Introduction to Business Valuation

by Anja Bernier, President of Efficient Evolutions  LLC

The price tag of a business is a key factor in any major business decision. A business valuation can serve as a reality check on how the business is progressing and how much the owner can ask from investors. Unfortunately, because so many buy/sell transactions go unnoticed and unreported, owners of small & mid-sized businesses have a tough time determining the value of their investment

The term ”appraisal’ is used synonymously with the term “valuation”. Therefore, a business valuation is the same as a business appraisal. A business appraisal is a “supportable opinion about the worth of something” 1. By definition, an opinion is never 100% objective and that is one of several reasons why different appraisers looking at the same business often end up with different appraisal values.
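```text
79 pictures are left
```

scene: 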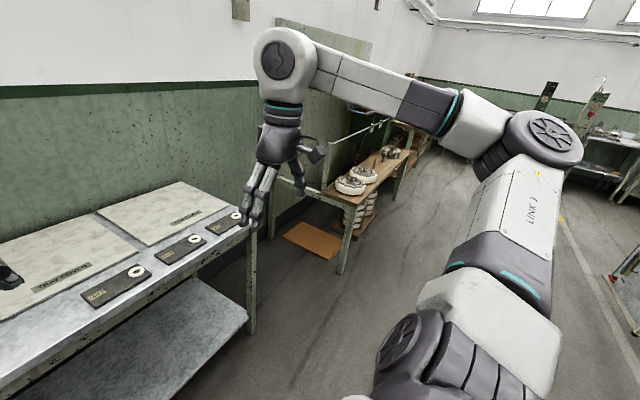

The term “value” can have several different meanings in the context of a business appraisal and that is why it is essential to define the standard of value that’s being used. Examples of values include:

There are a number of widely accepted valuation rules but there are exceptions to each of these rules. However, the valuation process is by no means completely arbitrary. IRS Revenue Ruling 59-60 states: “It is advisable to emphasize that in the valuation of the stock of closely held corporations or the stock of corporations where market quotations are either lacking or too scarce to be recognized, all available financial data, as well as all relevant factors affecting the fair market value, should be considered. The following factors although not all-inclusive are fundamental and require careful analysis in each case:

(a) The nature of the business and the history of the enterprise from its inception.

(b) The economic outlook in general and the condition and outlook of the specific industry in particular.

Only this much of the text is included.